Text:
--- START ---
[Ohio UZO News] Ukraine: WT; AP; NYT; EDM; WoE
Deychak, Orest
Orest.Deychak at mail.house.gov
Fri Sep 19 09:33:29 EDT 2008
The Washington Times
Yushchenko advocates NATO as balance
Natalia A. Feduschak, THE WASHINGTON TIMES
EXCLUSIVE:
KIEV | Ukrainian President Viktor Yushchenko blamed the Russia-Georgia
war on a security imbalance in the Black Sea region that he said could
be corrected by NATO's further expansion to the East.
But he downplayed fears that his country is vulnerable to military
aggression by Moscow even if it does not gain admission to the Western
alliance.
"I don't believe that kind of danger exists for Ukraine, because Ukraine
is not Georgia," Mr. Yushchenko told The Washington Times Wednesday.
"Ukraine has a different potential, different possibilities. In other
words, our relations [with Russia] can only bring about a dialogue."
Asked about recent remarks by Republican vice-presidential candidate
Sarah Palin that NATO membership for Georgia would require a military
response from the Western alliance, Mr. Yushchenko spoke in broader
terms of the need for collective security throughout the region.
"This showed that the Black Sea region is unbalanced and that it can be
a source of danger," Mr. Yushchenko said. "This is a problem not only
for Georgia. I am convinced this is a problem not only for our region.
This is a problem for the European continent and, in a wider sense, even
a world problem."
Looking composed and relaxed, the silver-haired Mr. Yushchenko, 54, has
regained the youthful vigor for which he was famous before dioxin
poisoning left his face badly scarred in a purported 2004 assassination
attempt.
He answered questions for nearly an hour, touching on a wide range of
issues, including his nation's quest for membership in NATO and the
European Union and his desire for Russia's Black Sea Fleet to eventually
leave its base in the Ukrainian port of Sevastopol.
He also expressed disappointment at the rivalry with a one-time
political ally, Prime Minister Yulia Tymoshenko, that led to the
collapse of a parliamentary coalition this week.
Ukraine's relationship with Russia sparked the dispute, with Mrs.
Tymoshenko accusing Mr. Yushchenko of unnecessarily antagonizing Moscow
after last month's invasion of Georgia.
The two are expected to run against each other for the presidency when
Mr. Yushchenko's five-year term ends in January 2010.
Mr. Yushchenko will travel to the United States next week to attend the
63rd session of the U.N. General Assembly, where he will have an
opportunity to discuss with dozens of world leaders the war in Georgia
and its impact on the centerpiece of his four-year presidency: Ukraine's
quest for NATO membership.
--- END ---
Data extract:
--- START ---
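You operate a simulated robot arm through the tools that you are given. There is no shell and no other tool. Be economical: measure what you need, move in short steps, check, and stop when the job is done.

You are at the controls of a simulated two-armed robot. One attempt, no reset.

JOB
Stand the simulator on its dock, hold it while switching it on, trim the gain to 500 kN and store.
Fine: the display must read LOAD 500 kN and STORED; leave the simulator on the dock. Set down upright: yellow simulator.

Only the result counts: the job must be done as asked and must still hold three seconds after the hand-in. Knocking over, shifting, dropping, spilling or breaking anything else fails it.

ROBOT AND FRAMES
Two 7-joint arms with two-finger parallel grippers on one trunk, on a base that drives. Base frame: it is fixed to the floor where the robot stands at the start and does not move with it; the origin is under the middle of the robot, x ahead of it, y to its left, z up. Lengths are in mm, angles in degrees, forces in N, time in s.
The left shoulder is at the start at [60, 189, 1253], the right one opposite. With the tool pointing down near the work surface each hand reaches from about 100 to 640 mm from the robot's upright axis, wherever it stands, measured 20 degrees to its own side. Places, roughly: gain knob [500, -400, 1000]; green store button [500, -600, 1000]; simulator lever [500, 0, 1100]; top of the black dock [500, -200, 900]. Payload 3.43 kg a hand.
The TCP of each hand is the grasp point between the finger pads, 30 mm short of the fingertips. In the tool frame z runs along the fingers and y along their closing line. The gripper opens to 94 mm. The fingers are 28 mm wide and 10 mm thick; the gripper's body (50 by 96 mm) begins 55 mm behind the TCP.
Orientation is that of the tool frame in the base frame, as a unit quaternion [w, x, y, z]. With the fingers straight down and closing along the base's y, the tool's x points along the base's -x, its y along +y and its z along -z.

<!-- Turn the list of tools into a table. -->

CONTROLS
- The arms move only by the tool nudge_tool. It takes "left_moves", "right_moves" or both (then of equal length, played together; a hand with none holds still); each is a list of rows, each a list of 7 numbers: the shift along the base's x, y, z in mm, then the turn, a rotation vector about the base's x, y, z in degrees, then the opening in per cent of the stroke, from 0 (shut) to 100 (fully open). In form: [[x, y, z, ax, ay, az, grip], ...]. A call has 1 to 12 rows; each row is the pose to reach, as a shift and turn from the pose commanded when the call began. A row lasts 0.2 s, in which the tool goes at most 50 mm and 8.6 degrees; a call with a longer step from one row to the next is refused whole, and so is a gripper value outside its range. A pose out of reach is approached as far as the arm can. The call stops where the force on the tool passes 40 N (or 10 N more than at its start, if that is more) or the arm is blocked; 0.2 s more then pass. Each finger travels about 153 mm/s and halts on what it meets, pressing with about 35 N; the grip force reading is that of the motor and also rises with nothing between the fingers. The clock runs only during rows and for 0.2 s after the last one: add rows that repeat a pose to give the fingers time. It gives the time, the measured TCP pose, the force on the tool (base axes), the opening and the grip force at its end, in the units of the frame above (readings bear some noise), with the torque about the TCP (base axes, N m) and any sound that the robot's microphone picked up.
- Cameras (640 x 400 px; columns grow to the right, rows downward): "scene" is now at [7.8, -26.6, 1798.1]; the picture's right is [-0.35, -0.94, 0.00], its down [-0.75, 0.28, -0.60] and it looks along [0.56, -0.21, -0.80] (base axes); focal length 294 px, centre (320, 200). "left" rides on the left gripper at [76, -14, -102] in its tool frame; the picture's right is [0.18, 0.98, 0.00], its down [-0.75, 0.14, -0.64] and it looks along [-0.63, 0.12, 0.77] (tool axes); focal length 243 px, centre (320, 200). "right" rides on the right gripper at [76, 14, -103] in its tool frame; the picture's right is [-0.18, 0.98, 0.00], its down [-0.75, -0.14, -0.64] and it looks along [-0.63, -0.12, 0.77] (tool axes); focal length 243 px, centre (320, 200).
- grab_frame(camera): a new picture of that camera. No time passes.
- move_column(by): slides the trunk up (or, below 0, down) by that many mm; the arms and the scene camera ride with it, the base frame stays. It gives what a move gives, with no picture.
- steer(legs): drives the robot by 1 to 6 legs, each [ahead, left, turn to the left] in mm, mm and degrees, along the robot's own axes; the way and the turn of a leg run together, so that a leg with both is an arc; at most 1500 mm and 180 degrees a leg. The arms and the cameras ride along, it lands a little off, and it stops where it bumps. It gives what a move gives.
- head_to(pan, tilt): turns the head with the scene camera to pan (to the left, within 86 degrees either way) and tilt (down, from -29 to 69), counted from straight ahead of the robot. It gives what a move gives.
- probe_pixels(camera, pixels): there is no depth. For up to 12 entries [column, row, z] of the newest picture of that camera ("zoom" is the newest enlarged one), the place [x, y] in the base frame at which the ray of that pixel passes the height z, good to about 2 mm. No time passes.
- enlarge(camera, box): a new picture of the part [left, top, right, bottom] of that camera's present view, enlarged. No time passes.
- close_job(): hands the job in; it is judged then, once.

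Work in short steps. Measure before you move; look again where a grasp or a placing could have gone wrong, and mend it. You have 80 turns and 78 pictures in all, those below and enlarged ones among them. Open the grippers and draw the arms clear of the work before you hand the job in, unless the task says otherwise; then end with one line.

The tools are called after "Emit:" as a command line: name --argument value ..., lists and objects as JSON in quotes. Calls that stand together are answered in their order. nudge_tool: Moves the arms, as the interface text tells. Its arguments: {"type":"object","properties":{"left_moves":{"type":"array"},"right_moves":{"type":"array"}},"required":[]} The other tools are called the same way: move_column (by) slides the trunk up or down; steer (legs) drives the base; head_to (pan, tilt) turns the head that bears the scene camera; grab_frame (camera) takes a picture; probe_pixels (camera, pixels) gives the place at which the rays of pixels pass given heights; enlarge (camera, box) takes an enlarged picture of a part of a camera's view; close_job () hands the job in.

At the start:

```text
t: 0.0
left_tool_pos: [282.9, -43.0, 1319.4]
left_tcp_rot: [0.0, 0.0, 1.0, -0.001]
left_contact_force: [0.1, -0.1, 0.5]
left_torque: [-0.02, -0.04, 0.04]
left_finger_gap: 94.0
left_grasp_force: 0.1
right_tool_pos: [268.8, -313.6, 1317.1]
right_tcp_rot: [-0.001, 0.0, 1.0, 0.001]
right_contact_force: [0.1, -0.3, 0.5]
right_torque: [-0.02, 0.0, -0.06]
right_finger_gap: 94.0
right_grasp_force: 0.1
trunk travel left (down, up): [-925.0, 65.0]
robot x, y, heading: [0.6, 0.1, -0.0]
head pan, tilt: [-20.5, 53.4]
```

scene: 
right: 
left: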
--- END ---
Problem to solve: Repeat the span of the text whose first words are "He answered questions" and whose last words are "in January 2010.".

Response to the exercise:
He answered questions for nearly an hour, touching on a wide range of
issues, including his nation's quest for membership in NATO and the
European Union and his desire for Russia's Black Sea Fleet to eventually
leave its base in the Ukrainian port of Sevastopol.
He also expressed disappointment at the rivalry with a one-time
political ally, Prime Minister Yulia Tymoshenko, that led to the
collapse of a parliamentary coalition this week.
Ukraine's relationship with Russia sparked the dispute, with Mrs.
Tymoshenko accusing Mr. Yushchenko of unnecessarily antagonizing Moscow
after last month's invasion of Georgia.
The two are expected to run against each other for the presidency when
Mr. Yushchenko's five-year term ends in January 2010.